- [Problem statement] Reproduce all of the material word for word.
-------- Dataset content --------
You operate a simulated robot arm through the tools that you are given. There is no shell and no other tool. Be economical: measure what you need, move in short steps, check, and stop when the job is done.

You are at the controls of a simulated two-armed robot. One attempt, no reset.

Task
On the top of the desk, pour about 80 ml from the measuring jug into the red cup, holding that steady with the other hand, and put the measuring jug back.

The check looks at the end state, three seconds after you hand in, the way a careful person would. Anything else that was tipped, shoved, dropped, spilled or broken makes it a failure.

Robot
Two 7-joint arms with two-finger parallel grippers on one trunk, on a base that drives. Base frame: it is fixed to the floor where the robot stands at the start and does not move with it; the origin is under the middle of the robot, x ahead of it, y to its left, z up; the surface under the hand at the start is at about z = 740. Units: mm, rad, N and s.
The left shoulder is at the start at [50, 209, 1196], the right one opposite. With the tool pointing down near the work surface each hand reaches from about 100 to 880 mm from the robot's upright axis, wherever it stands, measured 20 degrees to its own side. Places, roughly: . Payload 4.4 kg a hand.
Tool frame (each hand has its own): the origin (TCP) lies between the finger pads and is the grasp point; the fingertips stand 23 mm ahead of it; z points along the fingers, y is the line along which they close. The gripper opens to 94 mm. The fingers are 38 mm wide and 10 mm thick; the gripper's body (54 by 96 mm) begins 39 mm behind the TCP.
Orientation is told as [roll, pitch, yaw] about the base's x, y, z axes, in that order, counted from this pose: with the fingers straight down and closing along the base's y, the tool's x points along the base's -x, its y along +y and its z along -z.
--------
- [Output below]
You operate a simulated robot arm through the tools that you are given. There is no shell and no other tool. Be economical: measure what you need, move in short steps, check, and stop when the job is done.

You are at the controls of a simulated two-armed robot. One attempt, no reset.

Task
On the top of the desk, pour about 80 ml from the measuring jug into the red cup, holding that steady with the other hand, and put the measuring jug back.

The check looks at the end state, three seconds after you hand in, the way a careful person would. Anything else that was tipped, shoved, dropped, spilled or broken makes it a failure.

Robot
Two 7-joint arms with two-finger parallel grippers on one trunk, on a base that drives. Base frame: it is fixed to the floor where the robot stands at the start and does not move with it; the origin is under the middle of the robot, x ahead of it, y to its left, z up; the surface under the hand at the start is at about z = 740. Units: mm, rad, N and s.
The left shoulder is at the start at [50, 209, 1196], the right one opposite. With the tool pointing down near the work surface each hand reaches from about 100 to 880 mm from the robot's upright axis, wherever it stands, measured 20 degrees to its own side. Places, roughly: . Payload 4.4 kg a hand.
Tool frame (each hand has its own): the origin (TCP) lies between the finger pads and is the grasp point; the fingertips stand 23 mm ahead of it; z points along the fingers, y is the line along which they close. The gripper opens to 94 mm. The fingers are 38 mm wide and 10 mm thick; the gripper's body (54 by 96 mm) begins 39 mm behind the TCP.
Orientation is told as [roll, pitch, yaw] about the base's x, y, z axes, in that order, counted from this pose: with the fingers straight down and closing along the base's y, the tool's x points along the base's -x, its y along +y and its z along -z.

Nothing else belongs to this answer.